* [REQUIREMENT]: Your task is to copy every line of this material exactly.

[start]

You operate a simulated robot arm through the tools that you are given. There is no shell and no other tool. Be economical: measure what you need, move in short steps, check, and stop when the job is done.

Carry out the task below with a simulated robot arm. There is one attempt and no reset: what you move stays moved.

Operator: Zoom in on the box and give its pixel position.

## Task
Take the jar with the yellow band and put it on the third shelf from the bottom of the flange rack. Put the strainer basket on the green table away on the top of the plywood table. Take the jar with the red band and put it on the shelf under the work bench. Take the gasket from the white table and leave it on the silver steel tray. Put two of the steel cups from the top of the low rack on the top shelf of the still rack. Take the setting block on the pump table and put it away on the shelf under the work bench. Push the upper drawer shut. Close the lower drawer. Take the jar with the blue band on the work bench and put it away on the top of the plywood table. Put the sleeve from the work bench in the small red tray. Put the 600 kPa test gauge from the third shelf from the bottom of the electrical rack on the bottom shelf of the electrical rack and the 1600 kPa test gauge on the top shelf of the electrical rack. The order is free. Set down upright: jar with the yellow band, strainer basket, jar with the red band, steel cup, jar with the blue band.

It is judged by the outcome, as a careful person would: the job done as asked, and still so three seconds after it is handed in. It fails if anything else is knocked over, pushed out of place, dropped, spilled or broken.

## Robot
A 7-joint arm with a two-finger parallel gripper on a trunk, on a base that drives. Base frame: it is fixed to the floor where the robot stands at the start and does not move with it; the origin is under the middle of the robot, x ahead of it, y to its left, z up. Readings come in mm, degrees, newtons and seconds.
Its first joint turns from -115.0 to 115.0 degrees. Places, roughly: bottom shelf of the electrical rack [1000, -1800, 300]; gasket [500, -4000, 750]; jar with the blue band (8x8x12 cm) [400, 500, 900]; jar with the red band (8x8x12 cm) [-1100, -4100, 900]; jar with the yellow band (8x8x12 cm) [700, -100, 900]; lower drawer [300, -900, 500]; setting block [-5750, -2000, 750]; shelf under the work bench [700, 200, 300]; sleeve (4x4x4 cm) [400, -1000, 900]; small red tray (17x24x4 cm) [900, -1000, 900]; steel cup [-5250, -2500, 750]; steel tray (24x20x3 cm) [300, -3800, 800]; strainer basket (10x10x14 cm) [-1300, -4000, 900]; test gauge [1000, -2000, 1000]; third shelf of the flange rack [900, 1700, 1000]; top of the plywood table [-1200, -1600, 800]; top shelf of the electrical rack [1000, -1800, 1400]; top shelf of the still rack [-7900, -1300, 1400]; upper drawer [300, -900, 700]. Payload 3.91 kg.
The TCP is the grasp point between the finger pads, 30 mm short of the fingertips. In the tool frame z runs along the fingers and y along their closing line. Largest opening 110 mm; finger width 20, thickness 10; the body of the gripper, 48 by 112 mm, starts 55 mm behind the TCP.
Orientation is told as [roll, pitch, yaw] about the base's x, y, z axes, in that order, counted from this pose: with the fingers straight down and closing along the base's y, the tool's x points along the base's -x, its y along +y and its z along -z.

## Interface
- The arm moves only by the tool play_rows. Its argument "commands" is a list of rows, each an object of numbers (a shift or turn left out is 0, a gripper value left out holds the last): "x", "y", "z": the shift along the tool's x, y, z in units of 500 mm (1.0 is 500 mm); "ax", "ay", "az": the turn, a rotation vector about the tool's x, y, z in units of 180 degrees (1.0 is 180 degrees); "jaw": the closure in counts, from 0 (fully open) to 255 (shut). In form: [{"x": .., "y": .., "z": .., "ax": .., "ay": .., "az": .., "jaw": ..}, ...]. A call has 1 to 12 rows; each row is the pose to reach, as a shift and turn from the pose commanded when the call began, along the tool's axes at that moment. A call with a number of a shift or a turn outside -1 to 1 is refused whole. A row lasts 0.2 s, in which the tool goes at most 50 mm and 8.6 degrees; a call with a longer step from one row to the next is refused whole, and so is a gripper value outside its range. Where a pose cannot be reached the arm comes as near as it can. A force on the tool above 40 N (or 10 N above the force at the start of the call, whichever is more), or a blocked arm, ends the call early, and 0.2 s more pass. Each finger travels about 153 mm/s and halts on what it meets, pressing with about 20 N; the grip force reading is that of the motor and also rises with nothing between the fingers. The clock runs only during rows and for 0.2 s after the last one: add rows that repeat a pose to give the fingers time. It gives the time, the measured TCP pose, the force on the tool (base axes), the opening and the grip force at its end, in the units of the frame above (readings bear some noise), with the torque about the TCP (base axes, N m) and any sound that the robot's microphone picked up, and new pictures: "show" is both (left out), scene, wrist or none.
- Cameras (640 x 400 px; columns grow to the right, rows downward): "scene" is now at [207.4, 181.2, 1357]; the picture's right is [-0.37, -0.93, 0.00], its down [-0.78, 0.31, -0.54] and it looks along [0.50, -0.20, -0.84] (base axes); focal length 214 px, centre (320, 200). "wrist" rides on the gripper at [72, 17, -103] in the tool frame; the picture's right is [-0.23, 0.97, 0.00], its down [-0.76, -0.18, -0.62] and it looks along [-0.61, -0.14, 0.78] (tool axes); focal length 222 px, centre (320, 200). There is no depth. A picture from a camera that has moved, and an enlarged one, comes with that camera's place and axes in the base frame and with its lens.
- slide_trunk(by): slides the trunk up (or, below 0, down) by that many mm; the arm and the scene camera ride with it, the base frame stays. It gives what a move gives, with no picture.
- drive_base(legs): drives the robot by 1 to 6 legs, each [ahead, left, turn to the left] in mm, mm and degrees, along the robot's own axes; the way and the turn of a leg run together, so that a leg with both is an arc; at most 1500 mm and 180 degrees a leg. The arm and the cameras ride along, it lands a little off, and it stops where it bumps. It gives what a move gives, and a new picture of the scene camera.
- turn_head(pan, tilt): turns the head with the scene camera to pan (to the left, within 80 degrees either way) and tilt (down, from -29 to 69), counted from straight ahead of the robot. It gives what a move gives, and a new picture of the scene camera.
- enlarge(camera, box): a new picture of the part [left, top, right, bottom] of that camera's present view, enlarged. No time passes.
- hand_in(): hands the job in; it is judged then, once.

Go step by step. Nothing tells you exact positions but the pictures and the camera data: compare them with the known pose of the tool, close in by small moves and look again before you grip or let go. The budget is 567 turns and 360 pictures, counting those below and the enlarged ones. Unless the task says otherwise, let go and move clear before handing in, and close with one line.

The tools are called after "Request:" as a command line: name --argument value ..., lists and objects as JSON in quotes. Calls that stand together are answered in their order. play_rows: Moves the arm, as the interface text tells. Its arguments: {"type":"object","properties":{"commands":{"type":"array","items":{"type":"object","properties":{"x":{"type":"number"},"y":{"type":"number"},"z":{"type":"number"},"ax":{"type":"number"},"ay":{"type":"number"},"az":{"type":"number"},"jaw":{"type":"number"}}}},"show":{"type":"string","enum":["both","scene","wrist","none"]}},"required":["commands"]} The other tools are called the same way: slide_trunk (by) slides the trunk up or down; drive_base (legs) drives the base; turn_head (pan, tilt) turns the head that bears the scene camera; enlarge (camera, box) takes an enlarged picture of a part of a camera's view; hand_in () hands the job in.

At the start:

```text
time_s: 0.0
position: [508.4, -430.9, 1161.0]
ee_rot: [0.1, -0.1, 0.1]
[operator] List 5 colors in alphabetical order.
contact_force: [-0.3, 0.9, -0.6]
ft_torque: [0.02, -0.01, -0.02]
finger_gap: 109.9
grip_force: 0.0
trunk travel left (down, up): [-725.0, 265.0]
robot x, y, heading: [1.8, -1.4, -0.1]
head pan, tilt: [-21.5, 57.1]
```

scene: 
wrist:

[end]

* [SOLVED EXERCISE]:
You operate a simulated robot arm through the tools that you are given. There is no shell and no other tool. Be economical: measure what you need, move in short steps, check, and stop when the job is done.

Carry out the task below with a simulated robot arm. There is one attempt and no reset: what you move stays moved.

Operator: Zoom in on the box and give its pixel position.

## Task
Take the jar with the yellow band and put it on the third shelf from the bottom of the flange rack. Put the strainer basket on the green table away on the top of the plywood table. Take the jar with the red band and put it on the shelf under the work bench. Take the gasket from the white table and leave it on the silver steel tray. Put two of the steel cups from the top of the low rack on the top shelf of the still rack. Take the setting block on the pump table and put it away on the shelf under the work bench. Push the upper drawer shut. Close the lower drawer. Take the jar with the blue band on the work bench and put it away on the top of the plywood table. Put the sleeve from the work bench in the small red tray. Put the 600 kPa test gauge from the third shelf from the bottom of the electrical rack on the bottom shelf of the electrical rack and the 1600 kPa test gauge on the top shelf of the electrical rack. The order is free. Set down upright: jar with the yellow band, strainer basket, jar with the red band, steel cup, jar with the blue band.

It is judged by the outcome, as a careful person would: the job done as asked, and still so three seconds after it is handed in. It fails if anything else is knocked over, pushed out of place, dropped, spilled or broken.

## Robot
A 7-joint arm with a two-finger parallel gripper on a trunk, on a base that drives. Base frame: it is fixed to the floor where the robot stands at the start and does not move with it; the origin is under the middle of the robot, x ahead of it, y to its left, z up. Readings come in mm, degrees, newtons and seconds.
Its first joint turns from -115.0 to 115.0 degrees. Places, roughly: bottom shelf of the electrical rack [1000, -1800, 300]; gasket [500, -4000, 750]; jar with the blue band (8x8x12 cm) [400, 500, 900]; jar with the red band (8x8x12 cm) [-1100, -4100, 900]; jar with the yellow band (8x8x12 cm) [700, -100, 900]; lower drawer [300, -900, 500]; setting block [-5750, -2000, 750]; shelf under the work bench [700, 200, 300]; sleeve (4x4x4 cm) [400, -1000, 900]; small red tray (17x24x4 cm) [900, -1000, 900]; steel cup [-5250, -2500, 750]; steel tray (24x20x3 cm) [300, -3800, 800]; strainer basket (10x10x14 cm) [-1300, -4000, 900]; test gauge [1000, -2000, 1000]; third shelf of the flange rack [900, 1700, 1000]; top of the plywood table [-1200, -1600, 800]; top shelf of the electrical rack [1000, -1800, 1400]; top shelf of the still rack [-7900, -1300, 1400]; upper drawer [300, -900, 700]. Payload 3.91 kg.
The TCP is the grasp point between the finger pads, 30 mm short of the fingertips. In the tool frame z runs along the fingers and y along their closing line. Largest opening 110 mm; finger width 20, thickness 10; the body of the gripper, 48 by 112 mm, starts 55 mm behind the TCP.
Orientation is told as [roll, pitch, yaw] about the base's x, y, z axes, in that order, counted from this pose: with the fingers straight down and closing along the base's y, the tool's x points along the base's -x, its y along +y and its z along -z.

## Interface
- The arm moves only by the tool play_rows. Its argument "commands" is a list of rows, each an object of numbers (a shift or turn left out is 0, a gripper value left out holds the last): "x", "y", "z": the shift along the tool's x, y, z in units of 500 mm (1.0 is 500 mm); "ax", "ay", "az": the turn, a rotation vector about the tool's x, y, z in units of 180 degrees (1.0 is 180 degrees); "jaw": the closure in counts, from 0 (fully open) to 255 (shut). In form: [{"x": .., "y": .., "z": .., "ax": .., "ay": .., "az": .., "jaw": ..}, ...]. A call has 1 to 12 rows; each row is the pose to reach, as a shift and turn from the pose commanded when the call began, along the tool's axes at that moment. A call with a number of a shift or a turn outside -1 to 1 is refused whole. A row lasts 0.2 s, in which the tool goes at most 50 mm and 8.6 degrees; a call with a longer step from one row to the next is refused whole, and so is a gripper value outside its range. Where a pose cannot be reached the arm comes as near as it can. A force on the tool above 40 N (or 10 N above the force at the start of the call, whichever is more), or a blocked arm, ends the call early, and 0.2 s more pass. Each finger travels about 153 mm/s and halts on what it meets, pressing with about 20 N; the grip force reading is that of the motor and also rises with nothing between the fingers. The clock runs only during rows and for 0.2 s after the last one: add rows that repeat a pose to give the fingers time. It gives the time, the measured TCP pose, the force on the tool (base axes), the opening and the grip force at its end, in the units of the frame above (readings bear some noise), with the torque about the TCP (base axes, N m) and any sound that the robot's microphone picked up, and new pictures: "show" is both (left out), scene, wrist or none.
- Cameras (640 x 400 px; columns grow to the right, rows downward): "scene" is now at [207.4, 181.2, 1357]; the picture's right is [-0.37, -0.93, 0.00], its down [-0.78, 0.31, -0.54] and it looks along [0.50, -0.20, -0.84] (base axes); focal length 214 px, centre (320, 200). "wrist" rides on the gripper at [72, 17, -103] in the tool frame; the picture's right is [-0.23, 0.97, 0.00], its down [-0.76, -0.18, -0.62] and it looks along [-0.61, -0.14, 0.78] (tool axes); focal length 222 px, centre (320, 200). There is no depth. A picture from a camera that has moved, and an enlarged one, comes with that camera's place and axes in the base frame and with its lens.
- slide_trunk(by): slides the trunk up (or, below 0, down) by that many mm; the arm and the scene camera ride with it, the base frame stays. It gives what a move gives, with no picture.
- drive_base(legs): drives the robot by 1 to 6 legs, each [ahead, left, turn to the left] in mm, mm and degrees, along the robot's own axes; the way and the turn of a leg run together, so that a leg with both is an arc; at most 1500 mm and 180 degrees a leg. The arm and the cameras ride along, it lands a little off, and it stops where it bumps. It gives what a move gives, and a new picture of the scene camera.
- turn_head(pan, tilt): turns the head with the scene camera to pan (to the left, within 80 degrees either way) and tilt (down, from -29 to 69), counted from straight ahead of the robot. It gives what a move gives, and a new picture of the scene camera.
- enlarge(camera, box): a new picture of the part [left, top, right, bottom] of that camera's present view, enlarged. No time passes.
- hand_in(): hands the job in; it is judged then, once.

Go step by step. Nothing tells you exact positions but the pictures and the camera data: compare them with the known pose of the tool, close in by small moves and look again before you grip or let go. The budget is 567 turns and 360 pictures, counting those below and the enlarged ones. Unless the task says otherwise, let go and move clear before handing in, and close with one line.

The tools are called after "Request:" as a command line: name --argument value ..., lists and objects as JSON in quotes. Calls that stand together are answered in their order. play_rows: Moves the arm, as the interface text tells. Its arguments: {"type":"object","properties":{"commands":{"type":"array","items":{"type":"object","properties":{"x":{"type":"number"},"y":{"type":"number"},"z":{"type":"number"},"ax":{"type":"number"},"ay":{"type":"number"},"az":{"type":"number"},"jaw":{"type":"number"}}}},"show":{"type":"string","enum":["both","scene","wrist","none"]}},"required":["commands"]} The other tools are called the same way: slide_trunk (by) slides the trunk up or down; drive_base (legs) drives the base; turn_head (pan, tilt) turns the head that bears the scene camera; enlarge (camera, box) takes an enlarged picture of a part of a camera's view; hand_in () hands the job in.

At the start:

```text
time_s: 0.0
position: [508.4, -430.9, 1161.0]
ee_rot: [0.1, -0.1, 0.1]
[operator] List 5 colors in alphabetical order.
contact_force: [-0.3, 0.9, -0.6]
ft_torque: [0.02, -0.01, -0.02]
finger_gap: 109.9
grip_force: 0.0
trunk travel left (down, up): [-725.0, 265.0]
robot x, y, heading: [1.8, -1.4, -0.1]
head pan, tilt: [-21.5, 57.1]
```

scene: 
wrist:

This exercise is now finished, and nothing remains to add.